The position of the UNHCR on the Voluntary Return to Ukraine of Refugee Children without Parental Care

Earlier this month the United Nations High Commissioner for Refugees’ (UNHCR) released their position on the voluntary return to Ukraine of refugee children without parental care. It focuses on unaccompanied children and those evacuated from care institutions in Ukraine. The primary goal of this document is to ensure that the best interests of these vulnerable children are protected and upheld during the voluntary repatriation process.

The document emphasizes that the country of asylum holds the primary responsibility for safeguarding the rights of refugee children within its territory. Ukrainian authorities play a vital role in providing information on the situation and services available in the area of return, as well as the care arrangements for each child. This information assists the competent authorities in the country of asylum in making informed decisions.

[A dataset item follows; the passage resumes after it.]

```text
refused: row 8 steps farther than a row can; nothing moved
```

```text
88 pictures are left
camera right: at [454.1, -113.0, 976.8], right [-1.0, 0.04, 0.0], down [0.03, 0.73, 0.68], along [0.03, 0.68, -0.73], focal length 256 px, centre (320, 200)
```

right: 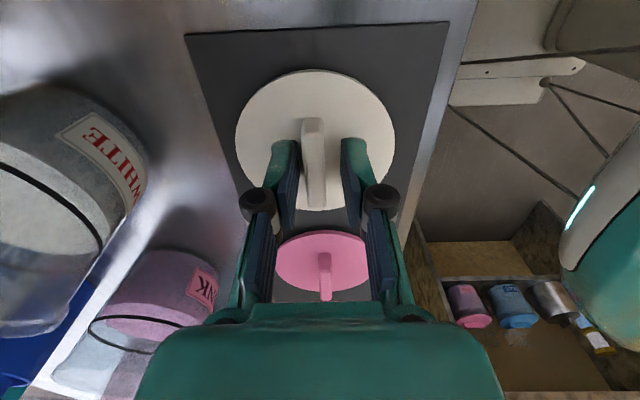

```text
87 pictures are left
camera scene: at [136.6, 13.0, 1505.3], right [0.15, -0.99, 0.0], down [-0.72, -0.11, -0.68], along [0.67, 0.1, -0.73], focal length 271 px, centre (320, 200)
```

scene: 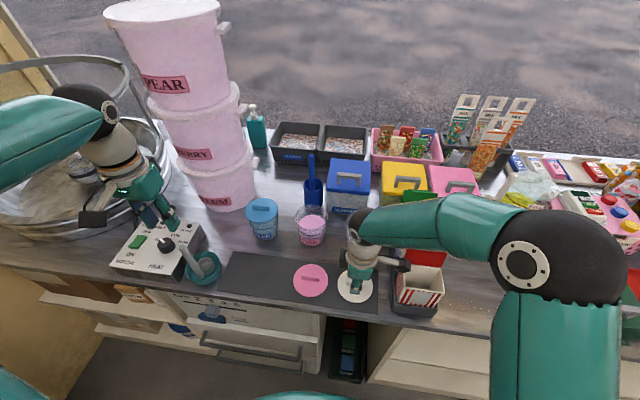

Given the volatile and uncertain situation in Ukraine due to the ongoing conflict, the UNHCR calls on States to suspend the forcible return of nationals and former habitual residents of Ukraine. As a result, refugee children without parental care should not be forcibly returned to Ukraine.

It’s also stated that the voluntary return of refugee children without parental care is only pursued under the specific conditions that the child and their parent(s), legal guardian, or caregiver must voluntarily seek the return; or that the return must be conducted safely and safeguarding the dignity, considering the specific needs of the child. Competent authorities in the country of asylum must determine that the child’s best interests align with the return, considering the child’s rights, wishes, the security situation in the proposed area of return, specialized needs, and available services and support in the area of return.

Each decision concerning a child without parental care should be guided by the best interests principle as defined in the Convention on the Rights of the Child (CRC). This principle encompasses substantive rights, legal principles, and procedural rules. The decision-making process must be carried out by the authorities of the country of asylum, ensuring the safety of refugee children and those internationally displaced.

The document also states that when the views and wishes of the child, parents, and legal guardian differ, the child is entitled to appropriate legal representation during any administrative or judicial procedures. This ensures that the child’s best interests are formally assessed and represented.

In terms of family reunification for children without parental care, the UNHCR emphasizes the importance of it whenever such is possible and that it is in the child’s best interests. If family reunification is not viable, family-based alternative care should be provided. Institutional care arrangements should only be considered as a last resort and for the shortest possible time. Ukrainian authorities can support informed decision-making by providing essential information about care arrangements, guardianship decisions, and options for the former in Ukraine. They can also facilitate contact and family tracing, assess areas of return, and confirm the availability of essential services. They should establish adequate systems to monitor the situation of child returnees. Social workers should be available in return areas to develop individual care plans, promote sustainable return and reintegration, and ensure placement in family-based care wherever possible.

As stated in the document, the UNHCR stands ready to provide advice and support to States on family reunification and the implementation of procedural safeguards for decision-making on voluntary returns and best interests procedures, in line with legal standards and UNHCR guidelines.

Our organization stands aligned with UNHCR’s position on this very important subject, and as a partner we support through safeguarding the protection of the best interests of refugee children. By adhering to the outlined safeguards and principles, the rights and well-being of these vulnerable children can be preserved and upheld throughout the repatriation process.